QUÉBEC — Déjà avant la pandémie, les élèves du primaire en difficulté d’apprentissage peinaient à recevoir tous les services auxquels ils ont pourtant droit en vertu de la Loi sur l’instruction publique.

C’est le principal constat du Protecteur du citoyen, Marc-André Dowd, qui a mené une vaste enquête en 2019-2020 après avoir été mis au fait de la difficulté d’accéder à ces services pour certains élèves.

Il a présenté lundi un rapport spécial d’une soixantaine de pages, lors d’une conférence de presse à l’Assemblée nationale, en suggérant que la situation post-pandémique pourrait être bien pire.

«Dans un grand nombre de dossiers actuellement au Protecteur du citoyen, (…) la pénurie de main-d’oeuvre est un élément qui est de plus en plus préoccupant», a déclaré M. Dowd.

Des élèves qui attendent leur tour

Dans son rapport intitulé «L’élève avant tout», il déplore que les organismes scolaires ne disposent pas du personnel requis pour répondre aux besoins de tous les élèves.

Plus de 86 000 élèves du primaire — soit un élève sur sept — présentaient, avant la pandémie, des difficultés d’adaptation ou d’apprentissage.
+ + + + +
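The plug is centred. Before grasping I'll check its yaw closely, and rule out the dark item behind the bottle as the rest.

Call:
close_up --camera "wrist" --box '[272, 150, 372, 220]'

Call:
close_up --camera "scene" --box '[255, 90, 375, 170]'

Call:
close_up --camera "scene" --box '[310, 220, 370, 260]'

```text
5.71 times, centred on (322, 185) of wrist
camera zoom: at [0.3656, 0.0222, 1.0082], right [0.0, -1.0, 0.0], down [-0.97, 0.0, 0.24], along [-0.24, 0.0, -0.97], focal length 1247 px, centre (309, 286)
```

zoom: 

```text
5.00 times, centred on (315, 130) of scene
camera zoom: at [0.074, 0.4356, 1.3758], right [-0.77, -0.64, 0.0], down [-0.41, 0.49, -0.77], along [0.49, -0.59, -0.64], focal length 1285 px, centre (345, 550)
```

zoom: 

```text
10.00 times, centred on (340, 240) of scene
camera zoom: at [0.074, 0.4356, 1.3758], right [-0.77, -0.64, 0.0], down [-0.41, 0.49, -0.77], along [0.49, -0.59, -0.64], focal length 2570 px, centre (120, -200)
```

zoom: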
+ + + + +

M. Dowd note que l’offre de services éducatifs complémentaires (orthopédagogie, psychoéducation, orthophonie, éducation spécialisée) est limitée par le financement disponible.

Et que «d’importantes contraintes administratives» imposées par le ministère de l’Éducation nuisent à la disponibilité du personnel spécialisé auprès des élèves.

Cette situation est «grandement» préoccupante, puisque les services sont offerts «selon ce qui est possible», plutôt que «selon ce qui est nécessaire», a-t-il dit.

«À une étape cruciale de leur développement, des élèves du primaire n’ont pas toute l’attention nécessaire de la part du système scolaire pour favoriser leur réussite», déplore le Protecteur.

«Alors qu’ils « attendent leur tour » pour des services auxquels la loi leur donne droit, ces élèves en difficulté ne font pas les progrès attendus et leurs retards persistent, freinant leur parcours scolaire.»

Au Québec, la loi garantit à chaque élève le droit de recevoir gratuitement des services d’enseignement et des services éducatifs complémentaires, mais elle ne mentionne pas de délai acceptable pour les dispenser.

L’enquête du Protecteur du citoyen démontre que dans la moitié des cas recensés, l’élève a dû attendre de cinq à huit mois avant d’obtenir une première évaluation de ses besoins.

Ensuite, dans le quart des cas, il est question de plus de huit mois d’attente pour mettre les services en place. Le milieu scolaire est plus enclin à offrir des services si l’enfant est en situation d’échec.

«Or, l’atteinte de la note de passage n’est pas un barème pour conclure qu’un enfant n’a pas ou n’a plus de difficultés d’adaptation ou d’apprentissage.

«Dans certains cas, les services ont simplement cessé au moment où l’enfant a obtenu la note de passage, alors que les besoins étaient encore là», dénonce le Protecteur.

42 % vont au privé

Dans ce contexte, les écoles elles-mêmes invitent les parents à aller chercher de l’aide pour leurs enfants au privé, a souligné en conférence de presse M. Dowd.

«C’est 42 % des 800 parents qui ont participé à notre appel à témoignages qui ont été invités à faire appel au privé, à un moment ou un autre, pour aller chercher des services.

«Il y a un enjeu là qui est un enjeu d’équité, parce qu’avoir recours aux services du privé, bien, il y a des gens qui n’ont pas les moyens.»

Lundi, la Centrale des syndicats du Québec (CSQ), qui représente 125 000 membres en éducation, a salué le travail de M. Dowd.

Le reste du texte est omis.